Retracing your steps back to the turn to Platypus will have you heading down the steeper part of the main track until you reach the camping sign on your right. The 1km track down to the camping area is narrow and steep so best to go slow and steady until it flattens out where you will be greeted with lush green river frontage picnic and camping areas. 


Campers are directed to the far end of the camping grounds while day-trippers have their own area well away. There are several clean drop toilets here as well as firewood-sawmill off cuts that are dumped in a large fire box that is supplied by National Parks. As long as you pay your minimal fee (National Park Standard $5 per adult, $3 per child), you can have a fire in the designated pits, camp to your hearts delight and even take to the water if you’re keen. Fishing is allowed here, but if you target the Endangered Eastern Cod, and your caught, expect a LARGE fine, these fish are protected.

Free gas bbqs and several tables are provided free for all to use, but you must take your rubbish away as there are no bins, this is a deterrent to the local wildlife, from the pesky resident goannas to the odd crow that is always after a feed. 
Summer time in the Nymboida region can attract the odd Red Belly Blake snake, so just take care when walking the trails. 
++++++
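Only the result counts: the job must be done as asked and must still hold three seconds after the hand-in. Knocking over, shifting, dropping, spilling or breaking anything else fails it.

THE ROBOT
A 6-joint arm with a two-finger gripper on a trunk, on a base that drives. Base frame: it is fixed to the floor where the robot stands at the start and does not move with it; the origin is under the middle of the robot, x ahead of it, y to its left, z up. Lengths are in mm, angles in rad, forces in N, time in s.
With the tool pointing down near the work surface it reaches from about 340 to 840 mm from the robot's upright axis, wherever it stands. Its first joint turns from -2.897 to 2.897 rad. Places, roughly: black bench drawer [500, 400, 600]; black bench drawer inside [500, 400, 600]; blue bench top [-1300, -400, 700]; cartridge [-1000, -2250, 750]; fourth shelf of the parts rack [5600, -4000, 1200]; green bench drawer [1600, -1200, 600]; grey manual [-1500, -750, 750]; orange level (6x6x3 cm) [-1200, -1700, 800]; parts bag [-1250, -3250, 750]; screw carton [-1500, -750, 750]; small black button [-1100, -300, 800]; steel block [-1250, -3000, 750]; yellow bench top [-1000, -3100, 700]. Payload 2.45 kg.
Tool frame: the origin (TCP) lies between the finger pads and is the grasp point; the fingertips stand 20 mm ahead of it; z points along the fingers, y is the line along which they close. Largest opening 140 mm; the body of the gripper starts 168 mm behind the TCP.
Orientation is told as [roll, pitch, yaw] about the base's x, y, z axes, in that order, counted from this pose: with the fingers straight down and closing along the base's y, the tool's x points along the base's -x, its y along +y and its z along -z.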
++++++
After unwinding here for several days, the option is many. Do we head straight back home?, I mean we are just 80km from the hustle and bustle of the coastal dwellers; do we head out towards Dorrigo to explore the World Heritage National Parks?; or head further west across the river for another few days away- probably the best option is to sit back, put your feet up and let the river do your thinking for you, because honestly you have done enough walking and exploring for several days- let it all sink in and enjoy the sight and sounds of the might Nymboida River.